“The structure was deteriorated beyond repair and had been leaking enough to also affect the wood batten nailers,” says architect Chas Schreckenberger, AIA and principal of Braun & Steidl Architects. “Because this was a historic structure, our first choice was to replicate the original slate. When costs wouldn’t allow that, we investigated more economical slate alternatives.
“After reviewing all our choices it was easy to make the selection of a DaVinci Roofscapes Single-Width composite slate roof. The appearance of the synthetic slate, its composition, affordability and durability made it the obvious choice for this project.”
The next step required gaining approval on the roofing choice by the city of Green and the Ohio Historic Preservation Office (which awarded a grant to finance the roof’s replacement). Once given, the project started. Christian & Sons Inc. was brought in to replace the rotting timbers, and Absolute Roofing started the roof installation.
“The DaVinci slate tiles we specified enabled us to retain the historic character of the barn, even to the point of recreating the large ‘1883’ date on the roof,” says Schreckenberger. “The final outcome exceeded our expectations and everyone involved is happy with the results.”
The challenge of recreating the 1883 date on the roof, plus detailing the entire roofing job for the Hartong barn, required collaboration between the team at Absolute Roofing and Construction Inc. and Braun & Steidl Architects. Started in the spring of 2016, from start to finish, the roof frame reconstruction and tile installation took about six months.
“There were two significant challenges in this project,” says Chris Kamis, president of Absolute Roofing and Construction Inc. “First, we were working alongside the framing team to make sure the structure was secure and ready for the roof installation. Second, we had to configure the 1883 date carefully.
“The DaVinci product was different in dimension from the original slate, so it took several layouts to recreate the date. The original date on the roof had been faded, so we had some guidelines. In the end, the roof looks terrific with the 1883 date in Evergreen tile colors showing up against the Slate Black tile background.”
The completed roof project received the Contractor of the Year Award from the National Association of the Remodeling Industry in 2016 in the commercial specialty category.
Reflective of the Pennsylvania German heritage of the Hartong family and the community in the 1880s, the 45-foot by 90-foot timber-framed barn rests on a tooled sandstone foundation.
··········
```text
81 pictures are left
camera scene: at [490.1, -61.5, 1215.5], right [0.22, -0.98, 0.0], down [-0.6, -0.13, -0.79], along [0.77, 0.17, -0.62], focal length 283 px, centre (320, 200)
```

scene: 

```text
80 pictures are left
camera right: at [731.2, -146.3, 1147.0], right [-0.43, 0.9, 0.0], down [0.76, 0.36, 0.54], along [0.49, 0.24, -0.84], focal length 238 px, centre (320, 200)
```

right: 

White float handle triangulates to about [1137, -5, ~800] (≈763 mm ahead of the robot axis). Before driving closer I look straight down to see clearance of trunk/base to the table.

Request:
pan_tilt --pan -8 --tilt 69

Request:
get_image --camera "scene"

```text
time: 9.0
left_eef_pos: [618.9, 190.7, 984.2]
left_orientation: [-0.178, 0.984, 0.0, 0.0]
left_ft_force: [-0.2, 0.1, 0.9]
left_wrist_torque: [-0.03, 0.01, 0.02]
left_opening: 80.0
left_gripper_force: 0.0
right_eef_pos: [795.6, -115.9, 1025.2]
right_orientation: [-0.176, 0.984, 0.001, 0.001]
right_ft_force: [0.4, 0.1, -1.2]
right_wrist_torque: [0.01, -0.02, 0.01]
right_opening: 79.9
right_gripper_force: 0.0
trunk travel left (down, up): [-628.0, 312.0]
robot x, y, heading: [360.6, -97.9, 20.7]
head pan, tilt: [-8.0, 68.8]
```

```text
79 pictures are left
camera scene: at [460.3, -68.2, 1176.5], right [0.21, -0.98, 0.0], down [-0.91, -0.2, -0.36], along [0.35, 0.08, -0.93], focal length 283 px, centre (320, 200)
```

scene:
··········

Finished with vertical wood boards, the barn is owned by the city of Green and is part of the Levi J. Hartong homestead that includes a farmhouse, summer kitchen, milk house and other out buildings.
“The city purchased the property more than a decade ago and it was placed on the National Register of Historic Places in 2007,” says Sarah Haring, community development administrator for the city of Green in Ohio. “It’s located in the city of Green’s Southgate Park and since that time, the Summit County Mounted Unit has stabled their horses at the barn.
“The farmstead represents patterns in agriculture and architecture from the 19th century in our area. We’re excited to have the new roof overhead that replicates what we believe the original roof looked like in 1883. The finished product is stunning and everyone, including visitors to the farmstead, are impressed with the look of the roof.”